If Song of Solomon helps Harris grapple with her father’s legacy, Joy Luck Club addresses her mother’s. A classic immigrant novel in which each generation has difficulty understanding the one that came before or after, Joy Luck may have helped illuminate Harris’s battles with her own immigrant mother. After all, Harris would fully identity as American while her mother would be balancing her old world and new world identities. All the mother-daughter conflicts in Joy Luck Club boil down to their life trajectories.

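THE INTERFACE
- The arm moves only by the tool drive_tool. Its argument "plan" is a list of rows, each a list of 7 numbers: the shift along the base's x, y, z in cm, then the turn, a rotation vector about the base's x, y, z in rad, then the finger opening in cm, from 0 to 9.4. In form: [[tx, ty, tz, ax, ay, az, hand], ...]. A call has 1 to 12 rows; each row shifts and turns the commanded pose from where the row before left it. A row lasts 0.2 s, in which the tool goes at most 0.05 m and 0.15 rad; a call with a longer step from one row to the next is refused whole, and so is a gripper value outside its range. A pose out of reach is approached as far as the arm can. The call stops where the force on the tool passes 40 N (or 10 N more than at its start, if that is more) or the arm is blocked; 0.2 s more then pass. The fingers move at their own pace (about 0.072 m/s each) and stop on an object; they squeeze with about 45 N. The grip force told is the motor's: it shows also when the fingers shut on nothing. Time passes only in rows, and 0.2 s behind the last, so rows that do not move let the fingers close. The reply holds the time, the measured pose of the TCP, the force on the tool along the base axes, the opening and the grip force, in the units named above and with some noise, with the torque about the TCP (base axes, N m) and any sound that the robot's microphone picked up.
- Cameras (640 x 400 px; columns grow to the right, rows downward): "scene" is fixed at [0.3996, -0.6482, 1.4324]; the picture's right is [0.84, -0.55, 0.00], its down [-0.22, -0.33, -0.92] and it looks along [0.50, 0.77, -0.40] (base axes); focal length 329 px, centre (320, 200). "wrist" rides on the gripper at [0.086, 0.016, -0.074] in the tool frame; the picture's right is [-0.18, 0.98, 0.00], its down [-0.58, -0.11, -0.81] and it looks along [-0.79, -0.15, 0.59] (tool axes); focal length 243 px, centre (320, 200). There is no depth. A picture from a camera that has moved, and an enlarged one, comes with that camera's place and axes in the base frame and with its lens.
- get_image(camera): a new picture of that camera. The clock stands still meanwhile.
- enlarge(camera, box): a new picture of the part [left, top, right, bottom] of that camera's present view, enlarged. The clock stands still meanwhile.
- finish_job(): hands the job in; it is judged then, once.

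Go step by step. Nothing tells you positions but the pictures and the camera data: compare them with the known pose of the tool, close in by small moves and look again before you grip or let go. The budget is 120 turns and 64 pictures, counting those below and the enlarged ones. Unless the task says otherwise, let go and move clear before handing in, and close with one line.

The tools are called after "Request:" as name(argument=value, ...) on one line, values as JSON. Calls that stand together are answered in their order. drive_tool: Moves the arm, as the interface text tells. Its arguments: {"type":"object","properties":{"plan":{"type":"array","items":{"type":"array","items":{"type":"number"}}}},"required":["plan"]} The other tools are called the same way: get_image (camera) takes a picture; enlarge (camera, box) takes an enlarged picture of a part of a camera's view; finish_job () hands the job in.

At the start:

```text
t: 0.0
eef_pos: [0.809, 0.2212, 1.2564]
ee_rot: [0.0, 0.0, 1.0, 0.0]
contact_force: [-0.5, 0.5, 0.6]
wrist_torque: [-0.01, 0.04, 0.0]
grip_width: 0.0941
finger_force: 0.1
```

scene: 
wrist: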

For those born in America to trace their mothers’ stories is to understand the origins of these conflicts. I imagine Harris coming to appreciate her mother more after reading Tan’s novel. Perhaps she even quizzed her mother about her own Indian grandmother. In any event, one can see why she would have found the novel memorable.
And what about The Lion, the Witch, and the Wardrobe, which Harris presumably read as a child? Perhaps she identified with Lucy, who has a vision of a new world when no one else will believe her. Lucy sticks to her guns, despite male bullying, and fearlessly embarks on an adventure to save her new friend Mr. Tumnus.
Perhaps when Harris read the novel, she regarded her mother as a bit of a cold witch (and then came to appreciate her more after reading Joy Luck Club). This, however, is just speculation.
Given the problems faced by assertive women, I imagine Harris’s relationship to the white witch would have been ambivalent. C. S. Lewis created a number of emasculating enchantresses (there’s also Jadis in Magician’s Nephew and the Lady of the Green Kirtle in Silver Chair), and Trump’s own male insecurities have led him to regard Harris (and Hillary Clinton as well) as “a monster” and “nasty.” Perhaps Harris first got a glimpse of female power in the White Witch and later learned to claim it as positive in Joy Luck Club.
In any event, it’s a great relief to have a president and vice president who are thoughtful readers. If America’s soul is to be restored, it needs soulful leaders.